Yes, this is our condition, this is the lot of the human soul, this is its case, as blind and feeble, disreputable and shabby, it attempts to hide, while at the same time not wishing anything to be hidden from it.

It is paid back in a coin which is the opposite to what it desires, for while the soul cannot hide from truth, truth hides from the soul.

Nevertheless, even while in this miserable state it would rather rejoice in truth than in a sham; and so it will be happy when it comes to rejoice without interruption or hindrance in the very truth, upon which depends whatever else it true.

The Confessions of Augustine, translated by Dame Maria Boulding, OSB, 1997, Hyde Park, NY, New City Press, pg. 201; now also available in a second edition with Bibliography, and a critical edition from ignatius.com

It is no accident that early in the development of the field of psychology that scientists claimed Augustine as one of their own. For in his description of the reluctant human apprehension of truth, Augustine went beyond the theory of cognitive dissonance to a theory of self-deception based upon a paradoxical fear of truth as truth unfolds. It is our very selves that must change when we learn the truth. And as long as we hide from the truth, truth also hides from us.

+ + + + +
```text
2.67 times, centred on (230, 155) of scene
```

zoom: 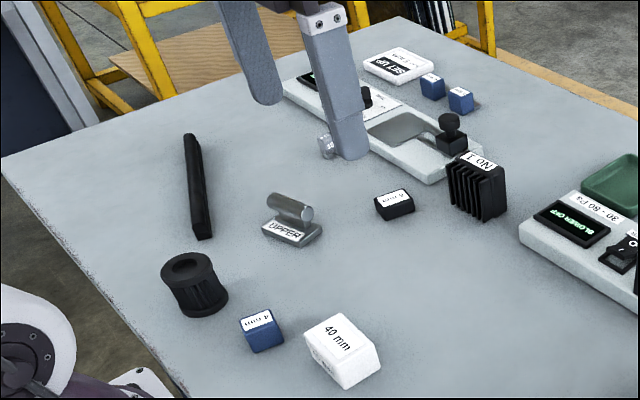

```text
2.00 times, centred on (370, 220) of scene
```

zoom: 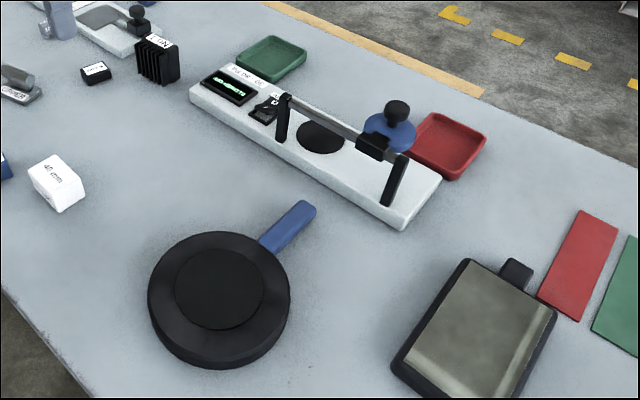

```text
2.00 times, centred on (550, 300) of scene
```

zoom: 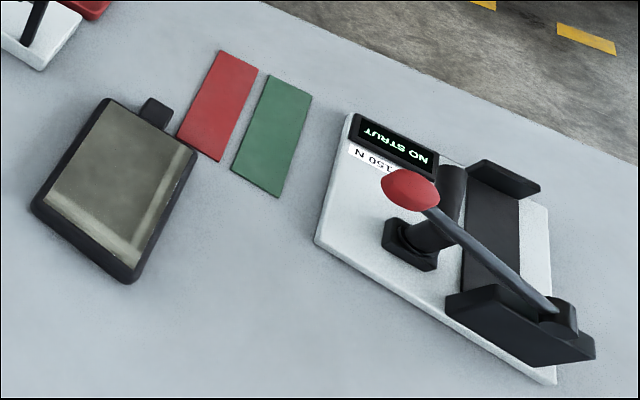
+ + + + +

It is thus very useful to truth to open the mass graves of the persecuted and even of the aborted, and not only to look, but to smell, to remember, and to speak. As Augustine noted, speaking truly of such things brings hate. We should not fear to continue this speech of truth, and to conquer this hate.

Christ, who wept outside the grave of Lazarus, about to be raised, was then warned of the smell, but stepped forward to show us that there is more than the smell of death that meets us when we seek for and speak the truth.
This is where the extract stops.